Blame it on Fidel!
THE MOVIE Anna (Nina Kervel-Bey) is a resolute, precocious 9-year-old. She likes the nice house where she lives with her lawyer father (Stefano Accorsi), journalist mother (Julie Depardieu, Gérard's daughter), and younger brother (Benjamin Feuillet). She likes going to Catholic school, where all the girls have to stand up and politely greet the Mother Superior when she walks into the room. She likes her nanny, the Cuban Filomena (Marie-Noëlle Bordeaux). Life is good, and she'd very much like it to stay that way.
The problems start when her father's sister and her daughter come to stay with them. She was living in Spain with her husband, and she had to be smuggled out. This is 1970 Paris, when Leftist radicalism's clash with reactionary governments was about to hit its peak around Europe and Latin America, and Anna's parents are young enough to be caught up in wanting to be activist on the right side. Soon, Anna hears conversations about smuggling refugees and reform. Soon, Filomena is telling Anna about how life changed for her under Fidel Castro. Soon, Anna's family in moving into a smaller apartment, getting rid of their bourgeois nanny, and looking for a suitable revolutionary workplace for a lawyer and journalist. Anna knows something strange is afoot in her life, and she realizes just what's wrong when her father and mother come back from a work trip to Chile, during which time her father grew a beard: Her parents are communist.

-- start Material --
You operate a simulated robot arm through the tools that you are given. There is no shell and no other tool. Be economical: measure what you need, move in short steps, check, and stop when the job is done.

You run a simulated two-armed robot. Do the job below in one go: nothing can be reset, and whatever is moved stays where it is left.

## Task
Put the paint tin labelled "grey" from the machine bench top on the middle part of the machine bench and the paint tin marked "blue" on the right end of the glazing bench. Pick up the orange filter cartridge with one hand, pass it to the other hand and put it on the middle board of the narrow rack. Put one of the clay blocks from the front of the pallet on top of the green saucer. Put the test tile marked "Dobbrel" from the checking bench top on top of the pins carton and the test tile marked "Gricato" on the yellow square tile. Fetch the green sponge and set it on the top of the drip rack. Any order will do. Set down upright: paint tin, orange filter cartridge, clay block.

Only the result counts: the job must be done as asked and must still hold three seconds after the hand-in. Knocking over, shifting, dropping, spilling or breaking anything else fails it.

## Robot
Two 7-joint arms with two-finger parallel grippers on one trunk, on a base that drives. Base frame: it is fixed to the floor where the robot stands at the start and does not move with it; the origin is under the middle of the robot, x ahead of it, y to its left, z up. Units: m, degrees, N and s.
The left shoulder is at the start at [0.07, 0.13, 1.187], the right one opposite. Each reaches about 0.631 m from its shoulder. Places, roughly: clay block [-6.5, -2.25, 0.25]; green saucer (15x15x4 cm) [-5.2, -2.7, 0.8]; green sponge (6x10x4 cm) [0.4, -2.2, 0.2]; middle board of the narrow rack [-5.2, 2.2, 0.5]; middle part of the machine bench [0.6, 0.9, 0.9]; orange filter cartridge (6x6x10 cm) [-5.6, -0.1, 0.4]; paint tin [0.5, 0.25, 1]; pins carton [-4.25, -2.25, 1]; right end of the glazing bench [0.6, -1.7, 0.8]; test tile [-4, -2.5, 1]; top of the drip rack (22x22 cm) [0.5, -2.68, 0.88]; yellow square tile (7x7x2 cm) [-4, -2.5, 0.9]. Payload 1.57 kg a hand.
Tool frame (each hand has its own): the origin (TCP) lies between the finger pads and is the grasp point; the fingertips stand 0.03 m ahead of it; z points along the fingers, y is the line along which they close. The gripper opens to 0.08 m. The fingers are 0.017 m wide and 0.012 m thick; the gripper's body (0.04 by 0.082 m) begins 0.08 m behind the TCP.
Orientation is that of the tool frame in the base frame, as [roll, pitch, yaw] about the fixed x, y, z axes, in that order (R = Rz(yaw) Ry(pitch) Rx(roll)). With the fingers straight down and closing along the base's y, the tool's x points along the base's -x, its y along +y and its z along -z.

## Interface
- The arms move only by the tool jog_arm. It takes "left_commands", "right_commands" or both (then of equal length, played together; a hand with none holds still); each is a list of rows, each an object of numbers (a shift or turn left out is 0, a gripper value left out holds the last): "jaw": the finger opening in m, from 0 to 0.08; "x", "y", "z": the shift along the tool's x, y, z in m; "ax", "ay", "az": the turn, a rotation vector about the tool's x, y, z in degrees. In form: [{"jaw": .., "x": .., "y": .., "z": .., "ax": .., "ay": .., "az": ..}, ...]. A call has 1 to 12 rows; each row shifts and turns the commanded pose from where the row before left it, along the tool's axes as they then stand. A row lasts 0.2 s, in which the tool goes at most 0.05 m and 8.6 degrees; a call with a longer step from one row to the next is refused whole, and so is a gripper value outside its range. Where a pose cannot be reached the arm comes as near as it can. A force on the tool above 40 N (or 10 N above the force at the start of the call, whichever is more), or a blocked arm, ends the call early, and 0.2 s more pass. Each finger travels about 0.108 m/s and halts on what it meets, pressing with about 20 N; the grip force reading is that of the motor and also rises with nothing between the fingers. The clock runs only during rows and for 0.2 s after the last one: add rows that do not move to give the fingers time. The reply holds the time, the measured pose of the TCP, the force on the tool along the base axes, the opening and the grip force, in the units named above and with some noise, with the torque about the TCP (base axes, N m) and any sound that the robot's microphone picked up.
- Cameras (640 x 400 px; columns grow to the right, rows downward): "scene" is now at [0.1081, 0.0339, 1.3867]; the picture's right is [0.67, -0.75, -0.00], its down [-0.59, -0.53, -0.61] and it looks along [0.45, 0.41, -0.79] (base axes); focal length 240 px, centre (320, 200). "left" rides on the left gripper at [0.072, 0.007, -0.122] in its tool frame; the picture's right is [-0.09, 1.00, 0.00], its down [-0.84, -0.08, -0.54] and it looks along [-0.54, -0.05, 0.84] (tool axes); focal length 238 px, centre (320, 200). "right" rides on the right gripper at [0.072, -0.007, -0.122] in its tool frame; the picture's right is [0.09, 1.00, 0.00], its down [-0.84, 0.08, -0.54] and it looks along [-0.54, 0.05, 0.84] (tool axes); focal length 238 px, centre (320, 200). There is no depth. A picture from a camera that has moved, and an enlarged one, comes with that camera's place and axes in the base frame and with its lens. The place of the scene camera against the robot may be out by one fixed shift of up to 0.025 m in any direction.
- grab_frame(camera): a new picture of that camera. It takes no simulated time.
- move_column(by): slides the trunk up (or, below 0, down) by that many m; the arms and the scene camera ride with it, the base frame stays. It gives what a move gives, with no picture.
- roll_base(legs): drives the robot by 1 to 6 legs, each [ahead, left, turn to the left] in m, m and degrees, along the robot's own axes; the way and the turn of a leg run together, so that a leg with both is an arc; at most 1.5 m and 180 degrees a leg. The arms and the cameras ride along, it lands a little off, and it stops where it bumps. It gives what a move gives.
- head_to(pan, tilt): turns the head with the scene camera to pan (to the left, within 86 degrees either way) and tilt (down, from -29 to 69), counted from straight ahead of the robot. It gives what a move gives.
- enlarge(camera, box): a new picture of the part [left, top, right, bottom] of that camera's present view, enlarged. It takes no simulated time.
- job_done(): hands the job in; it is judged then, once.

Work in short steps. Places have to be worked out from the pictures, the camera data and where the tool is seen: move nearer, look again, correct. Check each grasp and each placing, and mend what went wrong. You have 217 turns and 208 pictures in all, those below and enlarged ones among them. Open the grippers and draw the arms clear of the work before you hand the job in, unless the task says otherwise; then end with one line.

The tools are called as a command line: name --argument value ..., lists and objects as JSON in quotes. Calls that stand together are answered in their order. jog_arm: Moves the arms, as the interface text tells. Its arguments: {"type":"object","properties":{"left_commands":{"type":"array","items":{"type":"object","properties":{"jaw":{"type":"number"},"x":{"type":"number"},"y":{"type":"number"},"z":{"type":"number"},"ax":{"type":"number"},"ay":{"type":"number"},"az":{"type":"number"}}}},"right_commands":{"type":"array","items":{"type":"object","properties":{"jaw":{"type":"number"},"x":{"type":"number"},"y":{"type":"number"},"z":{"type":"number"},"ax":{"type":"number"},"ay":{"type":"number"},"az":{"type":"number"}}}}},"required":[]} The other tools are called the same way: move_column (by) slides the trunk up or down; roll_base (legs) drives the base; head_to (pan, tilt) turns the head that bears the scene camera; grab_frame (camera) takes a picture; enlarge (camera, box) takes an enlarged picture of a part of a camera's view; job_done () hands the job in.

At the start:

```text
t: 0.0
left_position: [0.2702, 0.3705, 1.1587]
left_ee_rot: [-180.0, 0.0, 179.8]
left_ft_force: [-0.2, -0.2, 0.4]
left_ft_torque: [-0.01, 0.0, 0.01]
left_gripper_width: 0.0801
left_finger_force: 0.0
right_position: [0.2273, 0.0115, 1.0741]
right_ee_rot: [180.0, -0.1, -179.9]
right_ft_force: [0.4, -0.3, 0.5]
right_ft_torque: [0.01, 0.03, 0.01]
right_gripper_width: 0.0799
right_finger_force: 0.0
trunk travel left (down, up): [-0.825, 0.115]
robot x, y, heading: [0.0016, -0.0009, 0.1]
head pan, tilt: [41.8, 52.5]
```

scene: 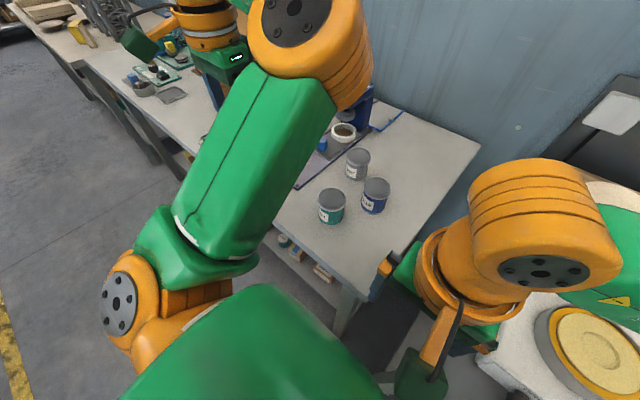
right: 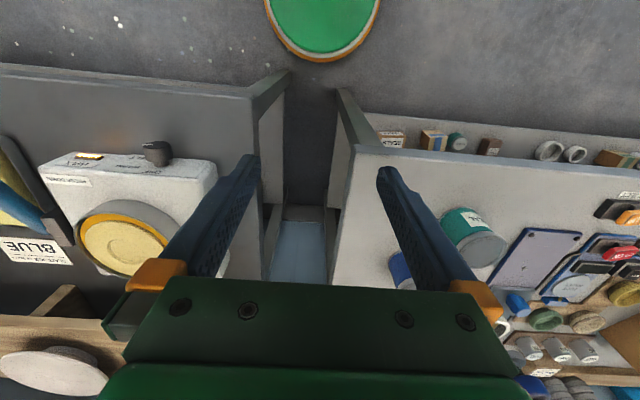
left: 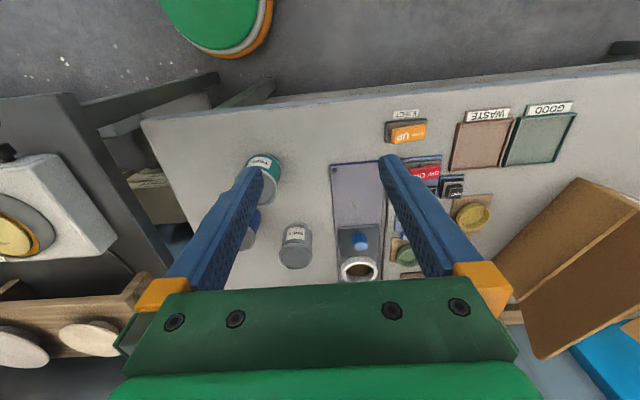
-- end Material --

Director Julie Gavras works a deliciously observed and riotously deadpan comedy with Blame It on Fidel!, her feature directorial debut. As the daughter of Costa-Gavras-the great Greek director of politically minded movies Z, State of Siege, and Missing-you suspect she knows her way around 1970s European Leftism. And she gets all the clichés right, from the hip clothes to the Godardian dialogue. But her real coup is telling this story entirely through the eyes of the willful Anna, whom the incredible Kervel-Bey plays as if she's the last sane person in an otherwise lost world. She chastises, berates, and defuses talk about Salvador Allende and group solidarity with the single-minded bombast of a child who knows her world has been thrown out of whack. It also helps that Kervel-Bey has the greatest fearless scowl since, well, ever.
THE DISC The usual basics: trailer, making-of featurette, some behind-the-scenes featurettes, deleted scenes with director commentary, and a short in which some cast members sing "Venceremos," the pro-Allende revolutionary song. A hoot.